» WHAT THE TASK REQUIRES
Gather all lines containing the string "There" and copy them out.

>> BEGIN

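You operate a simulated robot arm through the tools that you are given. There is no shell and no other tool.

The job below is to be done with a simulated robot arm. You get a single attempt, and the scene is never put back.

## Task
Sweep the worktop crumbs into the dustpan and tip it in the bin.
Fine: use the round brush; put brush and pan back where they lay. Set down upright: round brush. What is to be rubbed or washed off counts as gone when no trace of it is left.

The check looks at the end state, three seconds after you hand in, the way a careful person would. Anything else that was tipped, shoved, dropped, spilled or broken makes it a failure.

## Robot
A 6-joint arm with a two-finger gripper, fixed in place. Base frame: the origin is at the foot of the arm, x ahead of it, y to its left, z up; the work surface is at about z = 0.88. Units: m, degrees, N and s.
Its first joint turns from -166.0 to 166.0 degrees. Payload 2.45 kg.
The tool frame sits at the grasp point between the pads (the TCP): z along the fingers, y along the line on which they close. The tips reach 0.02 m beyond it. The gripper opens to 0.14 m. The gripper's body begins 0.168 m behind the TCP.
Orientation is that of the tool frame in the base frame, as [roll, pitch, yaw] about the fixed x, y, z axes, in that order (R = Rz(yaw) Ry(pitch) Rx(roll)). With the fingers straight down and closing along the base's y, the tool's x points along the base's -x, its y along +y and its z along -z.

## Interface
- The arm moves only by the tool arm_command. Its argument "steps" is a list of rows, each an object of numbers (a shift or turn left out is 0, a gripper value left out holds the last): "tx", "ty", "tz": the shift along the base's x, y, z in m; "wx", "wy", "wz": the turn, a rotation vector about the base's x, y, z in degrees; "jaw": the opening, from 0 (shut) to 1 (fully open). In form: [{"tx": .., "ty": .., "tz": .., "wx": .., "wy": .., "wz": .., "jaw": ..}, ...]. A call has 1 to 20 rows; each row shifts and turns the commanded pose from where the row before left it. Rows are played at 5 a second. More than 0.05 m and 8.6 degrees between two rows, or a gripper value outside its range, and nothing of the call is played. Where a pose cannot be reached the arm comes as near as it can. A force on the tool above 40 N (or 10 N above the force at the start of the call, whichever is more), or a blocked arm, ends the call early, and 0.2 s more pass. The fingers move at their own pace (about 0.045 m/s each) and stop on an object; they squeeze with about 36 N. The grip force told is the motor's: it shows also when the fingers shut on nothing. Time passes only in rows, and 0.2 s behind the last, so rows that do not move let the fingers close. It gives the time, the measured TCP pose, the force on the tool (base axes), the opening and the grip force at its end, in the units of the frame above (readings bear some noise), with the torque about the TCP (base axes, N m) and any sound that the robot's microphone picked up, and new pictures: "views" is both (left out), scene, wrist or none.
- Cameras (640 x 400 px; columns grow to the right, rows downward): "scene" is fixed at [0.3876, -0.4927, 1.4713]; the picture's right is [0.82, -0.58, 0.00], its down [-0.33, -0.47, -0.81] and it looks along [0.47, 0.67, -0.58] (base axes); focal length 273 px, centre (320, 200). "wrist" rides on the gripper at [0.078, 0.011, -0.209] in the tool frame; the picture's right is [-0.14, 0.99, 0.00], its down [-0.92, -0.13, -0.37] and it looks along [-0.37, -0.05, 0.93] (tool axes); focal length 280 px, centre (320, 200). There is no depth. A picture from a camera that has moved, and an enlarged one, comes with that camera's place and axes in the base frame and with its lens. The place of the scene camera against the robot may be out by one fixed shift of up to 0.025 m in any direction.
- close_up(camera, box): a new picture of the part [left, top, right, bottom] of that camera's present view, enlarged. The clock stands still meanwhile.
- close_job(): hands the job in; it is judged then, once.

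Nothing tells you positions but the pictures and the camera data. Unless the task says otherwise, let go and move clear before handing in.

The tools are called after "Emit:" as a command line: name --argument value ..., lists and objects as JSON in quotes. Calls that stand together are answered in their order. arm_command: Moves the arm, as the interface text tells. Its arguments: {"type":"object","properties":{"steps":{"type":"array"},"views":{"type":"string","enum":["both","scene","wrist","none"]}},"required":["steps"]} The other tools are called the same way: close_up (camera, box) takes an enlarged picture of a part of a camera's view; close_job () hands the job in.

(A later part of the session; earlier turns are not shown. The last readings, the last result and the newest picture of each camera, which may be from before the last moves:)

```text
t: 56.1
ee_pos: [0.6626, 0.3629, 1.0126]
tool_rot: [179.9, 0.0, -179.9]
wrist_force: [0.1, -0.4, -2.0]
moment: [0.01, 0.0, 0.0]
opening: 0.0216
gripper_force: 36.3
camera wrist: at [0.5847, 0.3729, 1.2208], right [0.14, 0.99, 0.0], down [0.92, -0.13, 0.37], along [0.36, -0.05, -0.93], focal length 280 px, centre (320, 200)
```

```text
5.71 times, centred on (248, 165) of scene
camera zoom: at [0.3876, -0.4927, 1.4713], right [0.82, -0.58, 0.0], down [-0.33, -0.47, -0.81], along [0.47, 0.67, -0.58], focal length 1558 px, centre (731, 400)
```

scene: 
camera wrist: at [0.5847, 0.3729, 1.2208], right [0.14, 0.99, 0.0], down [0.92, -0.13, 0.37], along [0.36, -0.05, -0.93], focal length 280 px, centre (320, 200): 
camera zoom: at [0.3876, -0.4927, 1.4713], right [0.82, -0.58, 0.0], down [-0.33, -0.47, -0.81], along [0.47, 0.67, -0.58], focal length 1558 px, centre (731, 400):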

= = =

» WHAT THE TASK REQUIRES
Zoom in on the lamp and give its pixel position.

>> END

» EXERCISE SOLUTION
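You operate a simulated robot arm through the tools that you are given. There is no shell and no other tool.
- Cameras (640 x 400 px; columns grow to the right, rows downward): "scene" is fixed at [0.3876, -0.4927, 1.4713]; the picture's right is [0.82, -0.58, 0.00], its down [-0.33, -0.47, -0.81] and it looks along [0.47, 0.67, -0.58] (base axes); focal length 273 px, centre (320, 200). "wrist" rides on the gripper at [0.078, 0.011, -0.209] in the tool frame; the picture's right is [-0.14, 0.99, 0.00], its down [-0.92, -0.13, -0.37] and it looks along [-0.37, -0.05, 0.93] (tool axes); focal length 280 px, centre (320, 200). There is no depth. A picture from a camera that has moved, and an enlarged one, comes with that camera's place and axes in the base frame and with its lens. The place of the scene camera against the robot may be out by one fixed shift of up to 0.025 m in any direction.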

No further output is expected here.